1.   Die Phase der Auseinandersetzung und Abgrenzung

2.   Die Phase des individuell-existentiellen Glaubens

3.   Phase des Glaubens, der Verbindung schafft

 1.   Phase der Auseinandersetzung und Abgrenzung

 Im Oktober 1942 und im April 1943 äußert sich Anne als Dreizehnjährige zum Thema Gebet. Geht es im Oktober um das Gebetbuch ihrer Mutter, das diese ihr gegeben hat, so schreibt Anne im April von ihrer Zurückweisung gegenüber der Mutter, als diese abends mit ihr beten möchte. In beiden Fällen ist die Abwehr gegen Religiöses verknüpft mit der Abgrenzung gegen die Mutter, von der Anne sich häufiger verletzt fühlt und sehr stark distanziert.

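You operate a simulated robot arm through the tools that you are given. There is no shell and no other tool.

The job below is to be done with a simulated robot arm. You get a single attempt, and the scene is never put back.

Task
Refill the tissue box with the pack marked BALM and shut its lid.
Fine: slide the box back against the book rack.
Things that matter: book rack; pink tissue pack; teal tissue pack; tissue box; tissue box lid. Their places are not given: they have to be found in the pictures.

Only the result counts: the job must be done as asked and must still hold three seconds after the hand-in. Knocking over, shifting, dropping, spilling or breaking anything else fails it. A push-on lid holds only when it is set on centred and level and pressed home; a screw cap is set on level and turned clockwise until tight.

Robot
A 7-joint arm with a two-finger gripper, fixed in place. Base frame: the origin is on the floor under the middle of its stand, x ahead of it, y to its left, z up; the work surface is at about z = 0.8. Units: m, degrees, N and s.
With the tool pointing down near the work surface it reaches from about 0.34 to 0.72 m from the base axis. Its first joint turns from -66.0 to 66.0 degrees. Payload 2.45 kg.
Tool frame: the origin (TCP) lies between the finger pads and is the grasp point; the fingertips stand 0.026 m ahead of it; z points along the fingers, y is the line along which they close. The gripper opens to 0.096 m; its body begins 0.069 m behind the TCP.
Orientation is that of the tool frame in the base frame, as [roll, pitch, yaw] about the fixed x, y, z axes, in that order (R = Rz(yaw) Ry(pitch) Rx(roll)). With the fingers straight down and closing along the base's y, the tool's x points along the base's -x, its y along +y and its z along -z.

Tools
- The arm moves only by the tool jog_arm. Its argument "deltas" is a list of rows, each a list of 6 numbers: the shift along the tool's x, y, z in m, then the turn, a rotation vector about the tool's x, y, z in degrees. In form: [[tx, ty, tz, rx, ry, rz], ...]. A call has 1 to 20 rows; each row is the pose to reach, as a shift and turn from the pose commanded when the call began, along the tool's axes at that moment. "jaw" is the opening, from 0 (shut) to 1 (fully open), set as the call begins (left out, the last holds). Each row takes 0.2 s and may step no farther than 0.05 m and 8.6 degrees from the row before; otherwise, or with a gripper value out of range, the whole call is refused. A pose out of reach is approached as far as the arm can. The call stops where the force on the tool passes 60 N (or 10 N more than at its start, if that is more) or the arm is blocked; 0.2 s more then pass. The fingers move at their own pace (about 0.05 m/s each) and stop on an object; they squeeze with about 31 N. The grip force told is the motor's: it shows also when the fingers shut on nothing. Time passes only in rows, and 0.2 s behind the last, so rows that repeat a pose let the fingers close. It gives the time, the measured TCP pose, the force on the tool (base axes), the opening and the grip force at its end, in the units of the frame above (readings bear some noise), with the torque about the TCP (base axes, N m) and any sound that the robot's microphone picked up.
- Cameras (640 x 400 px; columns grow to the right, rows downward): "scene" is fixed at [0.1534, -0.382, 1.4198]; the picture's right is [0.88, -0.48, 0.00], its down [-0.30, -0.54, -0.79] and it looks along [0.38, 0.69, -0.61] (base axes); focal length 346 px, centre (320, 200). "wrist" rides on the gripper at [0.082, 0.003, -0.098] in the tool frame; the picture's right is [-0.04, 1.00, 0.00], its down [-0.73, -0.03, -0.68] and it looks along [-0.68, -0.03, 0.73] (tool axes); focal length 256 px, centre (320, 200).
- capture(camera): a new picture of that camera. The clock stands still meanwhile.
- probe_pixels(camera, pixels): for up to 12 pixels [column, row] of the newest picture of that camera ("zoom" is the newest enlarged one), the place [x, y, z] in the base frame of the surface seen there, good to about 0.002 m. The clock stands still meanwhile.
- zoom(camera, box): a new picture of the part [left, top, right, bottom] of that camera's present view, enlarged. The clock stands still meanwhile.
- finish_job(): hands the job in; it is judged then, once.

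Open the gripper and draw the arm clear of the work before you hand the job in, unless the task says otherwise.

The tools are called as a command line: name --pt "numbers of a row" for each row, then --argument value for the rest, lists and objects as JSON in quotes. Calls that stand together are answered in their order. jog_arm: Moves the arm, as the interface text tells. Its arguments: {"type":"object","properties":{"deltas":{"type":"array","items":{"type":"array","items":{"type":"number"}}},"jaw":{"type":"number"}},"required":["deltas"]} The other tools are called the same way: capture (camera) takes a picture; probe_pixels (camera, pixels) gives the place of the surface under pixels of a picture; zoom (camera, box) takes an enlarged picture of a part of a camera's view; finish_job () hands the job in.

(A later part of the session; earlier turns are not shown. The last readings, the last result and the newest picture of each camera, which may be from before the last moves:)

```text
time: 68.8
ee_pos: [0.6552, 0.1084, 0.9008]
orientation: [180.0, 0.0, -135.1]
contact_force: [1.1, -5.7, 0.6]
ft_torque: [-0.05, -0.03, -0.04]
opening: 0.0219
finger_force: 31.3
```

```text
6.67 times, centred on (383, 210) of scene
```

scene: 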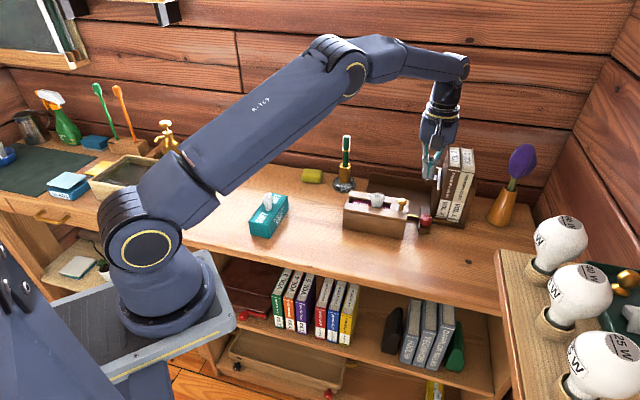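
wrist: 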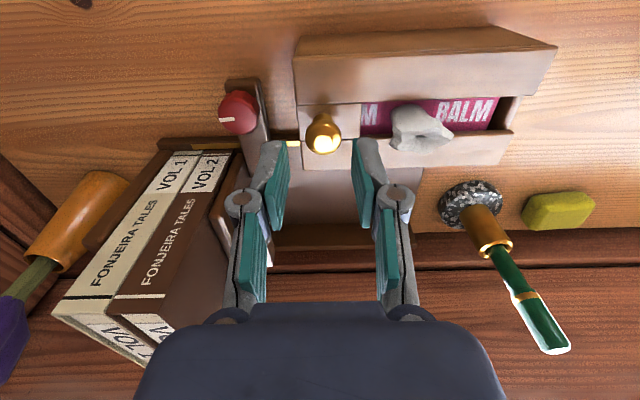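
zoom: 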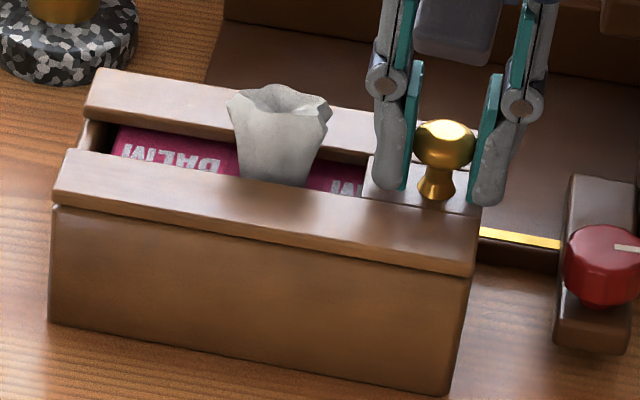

Interessant sind ihre Gedanken zu dem Gebetbuch. Sie schreibt, dass sie anstandshalber ein paar Gebete gelesen habe. Sie findet die Gebete “schon schön”, aber sie sagen ihr nicht viel, d. h. diese Gebete lösen wenig wirkliches Interesse bei Anne aus. Sehr stark ist auch ihre Abwehr gegen den Zwang, sich von außen etwas aufdrücken zu lassen. Sie will nicht gezwungen werden, “fromm-religiös zu tun”. (Tagebuch S. 70)

Mit dieser Abgrenzung macht sie deutlich, dass sie nicht bereit ist, von außen zu übernehmen, was nicht ihrem eigenen Denken und Fühlen entspricht.

 2.   Die Phase des individuell-existentiellen Glaubens

 Ich möchte diese Phase weiter unterteilen in:

 2.1.   Phase des existentiellen Fragens

2.2.   Die Phase des Glaubens, der Weite schafft

 2.1.   Phase des existentiellen Fragens

 Immer wieder wird Anne von Ängsten geplagt, Ängste vor dem Entdecktwerden und vor der Bedrohung durch Bomben, aber auch diffuse, existentielle Ängste machen ihr zu schaffen. In dieser Situation des Ausgeliefertseins bezieht sich Anne das erste Mal in ihrem Tagebuch auf Gott als Gegenüber.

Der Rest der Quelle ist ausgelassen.